Written exercise 1: Your answer is an exact quotation from the page text: it starts at "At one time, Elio" and ends at "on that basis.".

Dataset content:
>>>>
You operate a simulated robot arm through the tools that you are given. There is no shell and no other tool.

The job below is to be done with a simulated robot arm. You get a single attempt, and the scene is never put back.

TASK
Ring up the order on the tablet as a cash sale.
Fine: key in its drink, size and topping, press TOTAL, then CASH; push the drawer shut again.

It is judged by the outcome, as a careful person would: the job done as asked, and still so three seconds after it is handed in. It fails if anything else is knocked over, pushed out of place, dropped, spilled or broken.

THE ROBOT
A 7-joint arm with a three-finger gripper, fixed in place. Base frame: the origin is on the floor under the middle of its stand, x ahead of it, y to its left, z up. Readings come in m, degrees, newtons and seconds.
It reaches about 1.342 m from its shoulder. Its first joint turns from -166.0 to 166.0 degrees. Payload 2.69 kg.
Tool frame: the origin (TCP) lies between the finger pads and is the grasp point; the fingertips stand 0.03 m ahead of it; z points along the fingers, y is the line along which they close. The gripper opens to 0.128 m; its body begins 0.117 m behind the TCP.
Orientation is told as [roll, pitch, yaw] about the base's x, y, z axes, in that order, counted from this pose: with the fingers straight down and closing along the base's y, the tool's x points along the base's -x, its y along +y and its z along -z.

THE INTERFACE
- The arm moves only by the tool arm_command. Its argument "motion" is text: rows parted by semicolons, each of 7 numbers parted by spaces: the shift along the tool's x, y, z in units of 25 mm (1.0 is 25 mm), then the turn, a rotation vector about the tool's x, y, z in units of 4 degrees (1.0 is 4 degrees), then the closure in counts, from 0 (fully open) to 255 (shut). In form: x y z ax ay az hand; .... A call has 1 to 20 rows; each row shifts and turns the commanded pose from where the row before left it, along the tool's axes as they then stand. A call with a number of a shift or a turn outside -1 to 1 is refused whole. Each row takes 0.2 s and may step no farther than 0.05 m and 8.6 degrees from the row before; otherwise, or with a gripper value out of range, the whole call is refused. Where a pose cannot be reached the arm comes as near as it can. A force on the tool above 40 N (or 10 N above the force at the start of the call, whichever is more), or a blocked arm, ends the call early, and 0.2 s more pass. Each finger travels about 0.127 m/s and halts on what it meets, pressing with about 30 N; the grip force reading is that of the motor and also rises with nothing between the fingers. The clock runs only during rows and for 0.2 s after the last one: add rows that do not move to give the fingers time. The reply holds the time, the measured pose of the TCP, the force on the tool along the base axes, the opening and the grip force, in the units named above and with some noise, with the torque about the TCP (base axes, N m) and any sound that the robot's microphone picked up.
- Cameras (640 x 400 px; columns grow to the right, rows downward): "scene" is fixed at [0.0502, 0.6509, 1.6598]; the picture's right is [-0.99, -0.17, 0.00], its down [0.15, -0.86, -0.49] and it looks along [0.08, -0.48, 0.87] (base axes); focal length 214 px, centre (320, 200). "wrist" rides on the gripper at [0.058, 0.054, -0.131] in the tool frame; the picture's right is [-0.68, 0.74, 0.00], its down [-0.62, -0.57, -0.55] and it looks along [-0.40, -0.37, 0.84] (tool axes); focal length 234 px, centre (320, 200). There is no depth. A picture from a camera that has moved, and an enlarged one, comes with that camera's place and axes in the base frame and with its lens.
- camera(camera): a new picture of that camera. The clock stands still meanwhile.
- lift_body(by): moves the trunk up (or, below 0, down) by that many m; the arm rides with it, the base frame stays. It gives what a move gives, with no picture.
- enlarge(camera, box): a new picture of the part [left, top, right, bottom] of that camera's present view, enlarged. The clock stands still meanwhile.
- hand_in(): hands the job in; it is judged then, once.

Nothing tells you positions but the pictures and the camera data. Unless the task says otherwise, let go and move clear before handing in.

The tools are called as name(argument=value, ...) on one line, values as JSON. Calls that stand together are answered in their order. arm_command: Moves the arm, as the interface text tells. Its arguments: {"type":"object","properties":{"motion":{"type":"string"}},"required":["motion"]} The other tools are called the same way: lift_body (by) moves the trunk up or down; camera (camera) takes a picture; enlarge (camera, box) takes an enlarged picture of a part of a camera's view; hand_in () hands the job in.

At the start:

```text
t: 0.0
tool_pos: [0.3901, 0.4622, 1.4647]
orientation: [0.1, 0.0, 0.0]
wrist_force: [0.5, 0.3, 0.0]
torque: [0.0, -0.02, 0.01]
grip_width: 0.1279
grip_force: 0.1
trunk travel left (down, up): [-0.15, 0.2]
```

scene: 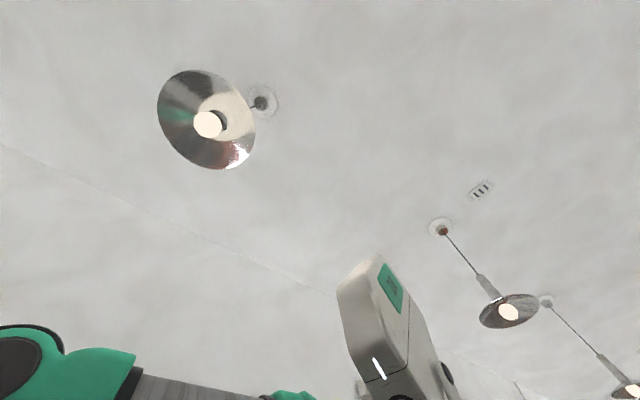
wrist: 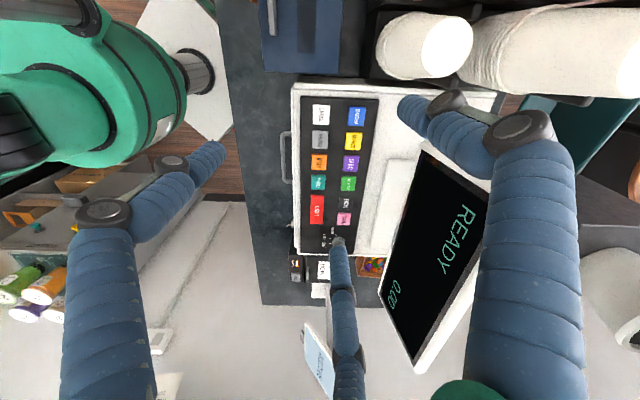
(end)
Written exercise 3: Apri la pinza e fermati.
<<<<
Written exercise 2: Extract the span of lines that starts with the line containing "- lift_body(by): moves" and ends with the line containing "Nothing tells you". Keep it exact and add nothing.

Page text:
>>>>
Elio DEL VECCHIO, Plaintiff-Appellant, v. CONSECO, INC., Bankers National Life Insurance Company, and Great American Reserve Insurance Company, Defendants-Appellees.

No. 99-4177.

Decided: October 23, 2000

Before BAUER, POSNER, and DIANE P. WOOD, Circuit Judges. John P. Zavez (argued), Glen DeValerio, Berman, DeValerio & Pease, Boston, MA, for plaintiff-appellant. Keith R. Verges (argued), Figari & Davenport, Dallas, TX, Joseph H. Yeager, Jr., Baker & Daniels, Indianapolis, IN, for defendants-appellees.

At one time, Elio Del Vecchio held a $5,000 whole life insurance policy issued by Bankers National Life Insurance Company (Bankers Life).   Many years later, he turned it in and replaced it with a $10,000 universal life policy.   He thought, in essence, that he could transform the $5,000 policy into the $10,000 policy for free.   When that turned out not to be true, he sued Conseco, Bankers Life, and Great American Reserve Insurance Company for defrauding him by inducing him to make the trade.   Del Vecchio's suit was brought on behalf of himself and other purchasers of the defendants' life insurance products who had been similarly defrauded.   Because we find that the federal courts do not have jurisdiction over this case, it must be dismissed on that basis.


In 1947, Del Vecchio purchased his $5,000 whole life insurance policy from Bankers Life. For the next 20 years, he paid premiums, and in 1967 Bankers Life informed him that he was “paid up” and that his policy would remain in effect without any further premium payments.

In 1982, a Bankers Life agent, Joseph Gennaco, contacted Del Vecchio and tried to convince him to turn in his $5,000 whole life policy and replace it with a $10,000 universal life policy.   Gennaco told him that after his initial premium payment (equal to the value of his surrendered policy, which was $3,137.27), he would not have to make any further premium payments on the new policy.   As Del Vecchio understood it, Gennaco in effect told him that he could double the size of his policy without having to pay any additional money.
<<<<
Exercise solution 1:
At one time, Elio Del Vecchio held a $5,000 whole life insurance policy issued by Bankers National Life Insurance Company (Bankers Life).   Many years later, he turned it in and replaced it with a $10,000 universal life policy.   He thought, in essence, that he could transform the $5,000 policy into the $10,000 policy for free.   When that turned out not to be true, he sued Conseco, Bankers Life, and Great American Reserve Insurance Company for defrauding him by inducing him to make the trade.   Del Vecchio's suit was brought on behalf of himself and other purchasers of the defendants' life insurance products who had been similarly defrauded.   Because we find that the federal courts do not have jurisdiction over this case, it must be dismissed on that basis.

Exercise solution 2:
- lift_body(by): moves the trunk up (or, below 0, down) by that many m; the arm rides with it, the base frame stays. It gives what a move gives, with no picture.
- enlarge(camera, box): a new picture of the part [left, top, right, bottom] of that camera's present view, enlarged. The clock stands still meanwhile.
- hand_in(): hands the job in; it is judged then, once.

Nothing tells you positions but the pictures and the camera data. Unless the task says otherwise, let go and move clear before handing in.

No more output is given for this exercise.